• What needs to be done: Cite the extract to read exactly. Begin with "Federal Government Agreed" and finish with "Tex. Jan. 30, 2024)".
━━━ Extract to read
The U.S. Chamber of Commerce and other business groups filed a lawsuit in the federal district court for the Central District of California challenging two laws enacted by California in 2023: (1) Senate Bill 253, which requires certain companies to estimate and publicly disclose their greenhouse gas emissions, and (2) Senate Bill 261, which requires certain companies to prepare reports on climate change risks. The plaintiffs characterized the laws as a plan “for compelling speech to combat climate change” and asserted that the laws violate the First Amendment, the Supremacy Clause, and constitutional limitations on extraterritorial regulation, including the dormant Commerce Clause. With respect to the First Amendment, the plaintiffs alleged that the laws “compel companies to publicly express a speculative, noncommercial, controversial, and politically-charged message that they otherwise would not express.” Regarding the Supremacy Clause, the complaint alleged that the laws require “sweeping reports” about companies’ emissions and risks, resulting in pressure on companies both in and outside California to reduce their emissions. The plaintiffs asserted that under the Clean Air Act and federalism principles, California lacks authority to regulate greenhouse gas emissions outside of its borders and that the disclosure laws therefore violate the Supremacy Clause. Regarding limits on extraterritorial regulation, the plaintiffs contended that the laws intrude on congressional authority to regulate interstate and foreign commerce and place burdens on interstate commerce that outweigh benefits to California. Chamber of Commerce of the United States of America v. California Air Resources Board, No. 2:24-cv-00801 (C.D. Cal., filed Jan. 30, 2024)

Federal Government Agreed to Delay Enforcement of Rule Requiring States to Establish Targets to Reduce On-Road Emissions

In cases brought by state plaintiffs in federal district courts in Kentucky and Texas to challenge a National Highway System regulation requiring states to establish declining targets for carbon dioxide emissions from on-road mobile sources, the plaintiffs agreed to withdraw their motions from preliminary injunction after the federal defendants agreed to extend the regulation’s February 1 deadline for states to submit initial targets and reports until March 29, 2024. The parties agreed to accelerated briefing schedules for cross-motions for summary judgment. Kentucky v. Federal Highway Administration, No. 5:23-cv-00162 (W.D. Ky. Jan. 30, 2024); Texas v. U.S. Department of Transportation, No. 5:23-cv-00304 (N.D. Tex. Jan. 30, 2024)

Lawsuit Challenged Expanded Aircraft Training over Owyhee Canyonlands

Environmental groups filed a lawsuit in the federal district court for the District of Oregon challenging the U.S. Air Force’s decision to expand military aircraft training over the Owyhee Canyonlands of Oregon, Idaho, and Nevada. They alleged that the Air Force violated NEPA and the Administrative Procedure by failing to take a hard look at adverse impacts (including how climate change would exacerbate impacts on resources) and mitigation measures, to consider a reasonable range of alternatives, and to provide adequate notice and public participation. Oregon Natural Desert Association v. U.S. Department of the Air Force, No. 2:24-cv-00145 (D. Or., filed Jan. 22, 2024)
━━━━━━
━━━ Recorded data
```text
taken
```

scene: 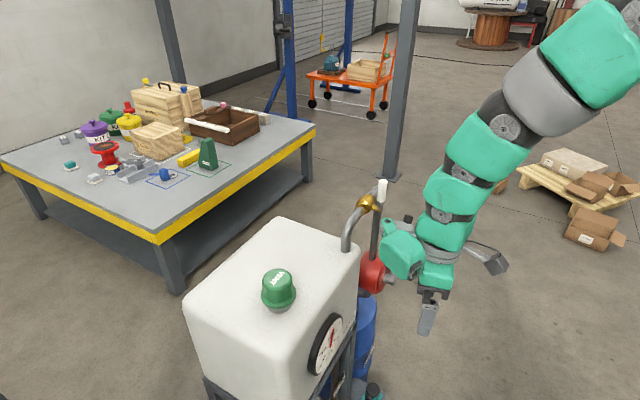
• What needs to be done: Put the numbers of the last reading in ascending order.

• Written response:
━━━━━━
• Written response:
Federal Government Agreed to Delay Enforcement of Rule Requiring States to Establish Targets to Reduce On-Road Emissions

In cases brought by state plaintiffs in federal district courts in Kentucky and Texas to challenge a National Highway System regulation requiring states to establish declining targets for carbon dioxide emissions from on-road mobile sources, the plaintiffs agreed to withdraw their motions from preliminary injunction after the federal defendants agreed to extend the regulation’s February 1 deadline for states to submit initial targets and reports until March 29, 2024. The parties agreed to accelerated briefing schedules for cross-motions for summary judgment. Kentucky v. Federal Highway Administration, No. 5:23-cv-00162 (W.D. Ky. Jan. 30, 2024); Texas v. U.S. Department of Transportation, No. 5:23-cv-00304 (N.D. Tex. Jan. 30, 2024)